In one respect, the majority’s opinion did not go as far as critics of the administrative state would have liked. In the appeals court’s earlier ruling against the agency, the Fifth Circuit panel had also held that the agency’s judges were excessively insulated from presidential oversight and that Congress could not allow the agency itself to decide where suits should be filed.

Those other two grounds for ruling against the agency also held the potential to disrupt enforcement of not only the securities laws but also many other kinds of regulations. Chief Justice Roberts emphasized, however, that the majority justices were affirming the appeals court on the jury trial issue alone and “do not reach the remaining constitutional issues.”

Since President Donald J. Trump appointed three justices to the court, ensuring a conservative supermajority, business interests have brought a flurry of challenges aimed at curtailing the power of the administrative state. The S.E.C. case is just one of several such cases this term.

Last month, the court rejected a challenge to the way the Consumer Financial Protection Bureau is funded. The vote was 7 to 2. Siding against the agency would have opened the door to lawsuits to nullify every regulation and enforcement action it has taken in its 13 years of existence, including ones concerning mortgages, credit cards, consumer loans and banking.

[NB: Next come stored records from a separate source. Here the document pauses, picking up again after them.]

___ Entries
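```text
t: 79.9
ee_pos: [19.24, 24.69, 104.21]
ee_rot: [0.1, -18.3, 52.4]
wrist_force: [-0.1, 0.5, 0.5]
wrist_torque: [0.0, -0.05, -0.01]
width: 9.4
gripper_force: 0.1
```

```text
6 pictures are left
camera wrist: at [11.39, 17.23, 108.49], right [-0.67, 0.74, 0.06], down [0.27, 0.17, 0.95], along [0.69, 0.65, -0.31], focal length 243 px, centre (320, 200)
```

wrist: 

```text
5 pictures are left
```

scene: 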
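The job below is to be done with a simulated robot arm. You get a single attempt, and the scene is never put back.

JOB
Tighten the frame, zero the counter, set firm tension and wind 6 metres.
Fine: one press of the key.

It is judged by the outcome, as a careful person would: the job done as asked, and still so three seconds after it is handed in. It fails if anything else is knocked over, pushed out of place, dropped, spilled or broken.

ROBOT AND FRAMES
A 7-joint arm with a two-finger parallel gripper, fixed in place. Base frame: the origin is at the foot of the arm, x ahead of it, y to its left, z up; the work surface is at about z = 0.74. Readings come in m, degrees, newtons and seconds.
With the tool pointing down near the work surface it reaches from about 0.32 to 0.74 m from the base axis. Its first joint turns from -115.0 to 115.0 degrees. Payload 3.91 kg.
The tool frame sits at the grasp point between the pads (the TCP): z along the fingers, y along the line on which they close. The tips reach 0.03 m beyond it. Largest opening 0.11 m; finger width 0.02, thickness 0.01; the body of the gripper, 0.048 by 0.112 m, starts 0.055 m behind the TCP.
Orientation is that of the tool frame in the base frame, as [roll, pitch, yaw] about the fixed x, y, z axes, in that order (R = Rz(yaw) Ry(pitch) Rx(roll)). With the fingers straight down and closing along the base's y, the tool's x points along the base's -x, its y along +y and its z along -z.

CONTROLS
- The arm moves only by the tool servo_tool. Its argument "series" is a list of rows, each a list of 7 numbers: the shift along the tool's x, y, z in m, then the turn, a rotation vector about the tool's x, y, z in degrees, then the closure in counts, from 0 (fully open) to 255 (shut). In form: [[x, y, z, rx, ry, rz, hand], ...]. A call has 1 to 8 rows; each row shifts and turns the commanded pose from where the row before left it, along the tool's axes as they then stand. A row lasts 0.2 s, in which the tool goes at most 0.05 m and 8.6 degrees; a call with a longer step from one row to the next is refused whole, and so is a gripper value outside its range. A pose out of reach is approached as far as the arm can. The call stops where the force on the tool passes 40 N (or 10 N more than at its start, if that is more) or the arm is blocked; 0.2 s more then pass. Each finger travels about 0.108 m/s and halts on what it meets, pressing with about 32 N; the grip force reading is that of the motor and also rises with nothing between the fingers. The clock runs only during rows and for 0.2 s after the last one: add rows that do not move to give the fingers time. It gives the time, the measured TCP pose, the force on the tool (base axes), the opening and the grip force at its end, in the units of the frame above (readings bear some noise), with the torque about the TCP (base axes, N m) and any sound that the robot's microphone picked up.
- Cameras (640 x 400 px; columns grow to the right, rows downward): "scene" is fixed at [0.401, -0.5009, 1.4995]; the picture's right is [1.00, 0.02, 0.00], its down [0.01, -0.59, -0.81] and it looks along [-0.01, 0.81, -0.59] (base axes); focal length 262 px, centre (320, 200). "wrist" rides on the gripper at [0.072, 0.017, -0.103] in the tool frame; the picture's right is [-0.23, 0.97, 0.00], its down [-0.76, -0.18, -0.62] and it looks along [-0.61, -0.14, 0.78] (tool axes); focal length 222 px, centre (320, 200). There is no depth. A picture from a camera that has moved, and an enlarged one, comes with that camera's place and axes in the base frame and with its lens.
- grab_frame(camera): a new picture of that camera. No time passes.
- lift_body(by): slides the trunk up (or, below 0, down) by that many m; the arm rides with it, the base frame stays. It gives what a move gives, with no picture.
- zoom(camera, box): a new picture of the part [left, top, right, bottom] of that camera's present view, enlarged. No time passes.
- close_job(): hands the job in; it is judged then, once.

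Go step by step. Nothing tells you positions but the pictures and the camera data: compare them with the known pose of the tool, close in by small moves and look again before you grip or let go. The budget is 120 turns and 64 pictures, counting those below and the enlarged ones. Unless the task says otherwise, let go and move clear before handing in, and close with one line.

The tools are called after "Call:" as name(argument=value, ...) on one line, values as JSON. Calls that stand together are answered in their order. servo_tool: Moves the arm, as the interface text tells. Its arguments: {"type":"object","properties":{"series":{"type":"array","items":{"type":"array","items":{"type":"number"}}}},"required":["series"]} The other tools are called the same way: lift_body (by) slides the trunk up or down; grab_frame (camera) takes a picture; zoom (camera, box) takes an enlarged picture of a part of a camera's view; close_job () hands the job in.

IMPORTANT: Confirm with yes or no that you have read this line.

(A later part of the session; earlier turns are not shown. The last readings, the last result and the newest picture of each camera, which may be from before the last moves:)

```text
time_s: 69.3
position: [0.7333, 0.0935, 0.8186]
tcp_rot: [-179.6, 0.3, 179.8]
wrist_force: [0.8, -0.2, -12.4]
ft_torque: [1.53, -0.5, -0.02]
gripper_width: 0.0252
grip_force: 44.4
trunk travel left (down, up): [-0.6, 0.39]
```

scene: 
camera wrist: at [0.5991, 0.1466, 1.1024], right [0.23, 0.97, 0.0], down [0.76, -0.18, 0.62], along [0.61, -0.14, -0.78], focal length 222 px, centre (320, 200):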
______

In January, the court heard arguments in a pair of challenges to the so-called Chevron doctrine, a foundational part of administrative law. Under the doctrine, judges should defer to federal agencies when it comes to interpreting the laws by which Congress created and empowered them, in cases where a provision is ambiguous and an agency’s understanding of it is reasonable.

The Supreme Court has not yet announced its decision in that case, which is considered one of its potential blockbuster rulings yet to be handed down at the end of its term.